Title: “Define Term ‘Papists’ in WCF XXIV.3”

Whereas, The current language of Westminster Confession of Faith (WCF) XXIV.3, “… yet it is the duty of Christians to marry only in the Lord. And therefore such as profess the true reformed religion should not marry with infidels, Papists, or other idolaters: …” is ambiguous as to the definition of “papist”; and

Whereas, It seems that the context of the aforementioned passage infers that the central issue being addressed is the matter of one’s soteriology; and

Whereas, Iowa Presbytery, in seeking a clarification of the word “papist” as it applies to the PCA’s constitution, was denied such a definition by the Committee on Constitutional Business in April 2003, leaving the presbytery to decide how best to interpret the word;

Therefore be it resolved the Presbyterian Church in America shall annotate the word “Papists” when it appears in the Westminster Confession of Faith with the following explanatory footnote:

“Papists” shall be defined as those who hold to an historic Roman Catholic soteriology, not all those who are members of the Roman Catholic Church.

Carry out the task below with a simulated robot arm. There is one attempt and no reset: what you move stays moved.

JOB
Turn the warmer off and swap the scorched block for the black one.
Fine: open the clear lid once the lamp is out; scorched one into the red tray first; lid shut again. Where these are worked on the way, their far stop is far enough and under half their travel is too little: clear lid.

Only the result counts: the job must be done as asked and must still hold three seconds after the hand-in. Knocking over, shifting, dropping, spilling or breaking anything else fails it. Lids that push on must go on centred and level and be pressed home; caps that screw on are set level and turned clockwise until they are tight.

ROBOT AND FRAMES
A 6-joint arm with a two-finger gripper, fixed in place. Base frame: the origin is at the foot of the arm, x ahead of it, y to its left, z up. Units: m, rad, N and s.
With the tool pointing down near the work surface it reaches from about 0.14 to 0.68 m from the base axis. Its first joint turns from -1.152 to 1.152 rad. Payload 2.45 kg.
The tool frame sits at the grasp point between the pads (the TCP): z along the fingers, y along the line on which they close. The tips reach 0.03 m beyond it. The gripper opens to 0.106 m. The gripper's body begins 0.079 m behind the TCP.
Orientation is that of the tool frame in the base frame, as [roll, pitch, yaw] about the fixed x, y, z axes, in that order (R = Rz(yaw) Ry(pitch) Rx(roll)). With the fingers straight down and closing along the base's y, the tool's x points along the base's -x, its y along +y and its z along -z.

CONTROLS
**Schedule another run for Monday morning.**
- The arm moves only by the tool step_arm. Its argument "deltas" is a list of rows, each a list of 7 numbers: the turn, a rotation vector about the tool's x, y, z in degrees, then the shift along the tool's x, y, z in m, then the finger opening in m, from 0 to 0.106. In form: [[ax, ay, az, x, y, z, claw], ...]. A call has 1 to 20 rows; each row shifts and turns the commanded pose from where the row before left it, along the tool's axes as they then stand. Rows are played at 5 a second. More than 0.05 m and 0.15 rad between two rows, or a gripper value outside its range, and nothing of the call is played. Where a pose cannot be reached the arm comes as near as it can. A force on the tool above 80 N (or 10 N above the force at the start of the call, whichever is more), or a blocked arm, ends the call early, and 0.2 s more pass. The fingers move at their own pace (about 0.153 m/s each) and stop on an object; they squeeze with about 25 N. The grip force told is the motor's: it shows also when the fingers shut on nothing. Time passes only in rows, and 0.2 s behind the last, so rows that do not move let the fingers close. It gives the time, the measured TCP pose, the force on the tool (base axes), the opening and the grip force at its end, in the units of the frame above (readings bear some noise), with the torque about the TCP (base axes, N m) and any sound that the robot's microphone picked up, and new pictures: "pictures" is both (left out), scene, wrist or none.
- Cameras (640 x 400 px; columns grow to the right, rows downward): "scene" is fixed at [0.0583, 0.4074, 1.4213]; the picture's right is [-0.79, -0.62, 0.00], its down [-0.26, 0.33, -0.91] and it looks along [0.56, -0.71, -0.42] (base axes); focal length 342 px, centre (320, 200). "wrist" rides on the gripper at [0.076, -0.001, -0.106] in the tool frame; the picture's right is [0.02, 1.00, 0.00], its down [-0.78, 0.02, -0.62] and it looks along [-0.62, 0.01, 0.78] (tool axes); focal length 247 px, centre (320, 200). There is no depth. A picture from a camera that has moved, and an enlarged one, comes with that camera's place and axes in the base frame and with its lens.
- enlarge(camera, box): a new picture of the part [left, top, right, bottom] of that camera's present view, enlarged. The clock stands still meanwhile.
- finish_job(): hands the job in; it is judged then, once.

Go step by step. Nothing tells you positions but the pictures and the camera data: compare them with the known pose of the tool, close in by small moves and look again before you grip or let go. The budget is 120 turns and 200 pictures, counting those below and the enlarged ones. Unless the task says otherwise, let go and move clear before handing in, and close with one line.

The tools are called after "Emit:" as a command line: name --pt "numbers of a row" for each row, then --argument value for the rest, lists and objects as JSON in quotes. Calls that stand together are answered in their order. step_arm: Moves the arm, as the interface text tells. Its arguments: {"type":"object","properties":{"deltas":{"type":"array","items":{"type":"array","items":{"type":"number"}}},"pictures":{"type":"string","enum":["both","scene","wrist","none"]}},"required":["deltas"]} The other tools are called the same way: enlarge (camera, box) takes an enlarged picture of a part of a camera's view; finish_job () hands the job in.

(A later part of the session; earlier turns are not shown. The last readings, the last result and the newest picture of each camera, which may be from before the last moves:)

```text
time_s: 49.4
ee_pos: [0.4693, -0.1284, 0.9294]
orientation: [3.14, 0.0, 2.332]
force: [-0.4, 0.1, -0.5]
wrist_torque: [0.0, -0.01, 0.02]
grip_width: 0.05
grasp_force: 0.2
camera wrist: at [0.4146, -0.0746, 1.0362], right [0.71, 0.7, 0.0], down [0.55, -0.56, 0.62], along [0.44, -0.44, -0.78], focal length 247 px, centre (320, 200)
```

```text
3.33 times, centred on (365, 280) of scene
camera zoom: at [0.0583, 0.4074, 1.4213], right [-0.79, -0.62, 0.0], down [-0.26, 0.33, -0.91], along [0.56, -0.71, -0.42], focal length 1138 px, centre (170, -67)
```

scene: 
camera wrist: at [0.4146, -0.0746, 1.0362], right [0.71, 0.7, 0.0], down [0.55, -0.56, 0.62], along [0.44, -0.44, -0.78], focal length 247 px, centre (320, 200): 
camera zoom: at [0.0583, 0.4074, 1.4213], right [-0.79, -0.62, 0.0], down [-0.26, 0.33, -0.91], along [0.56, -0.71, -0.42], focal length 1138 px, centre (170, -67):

Adopted by Iowa Presbytery at the stated meeting on 13 November 2004.
Attested by: /s/ Tom Bingham, Stated Clerk

Comment: Apparently the Iowa Presbytery sees nothing wrong with Christians marrying Roman Catholics, so long as they do not "hold to an historic Roman Catholic soteriology," that is, so long as they are Liberal Catholics. Question: Don't they still fall into the categories of "infidels" or "idolaters"? The PCA will have to redefine those terms as well in order to approve marriage to Roman Catholics.

One wonders if this redefinition of "papists" works the other way as well: Would the redefined word "papist" now imply that Christians should not marry those who are not members of the Roman Catholic Church but nevertheless "hold to an historic Roman Catholic soteriology"? That might mean that some PCA members might not be able to marry other PCA members.

Finally, we doubt that anyone who does not know the meaning of the relatively simple term "papist" knows the meaning of more complex "historic Roman Catholic soteriology."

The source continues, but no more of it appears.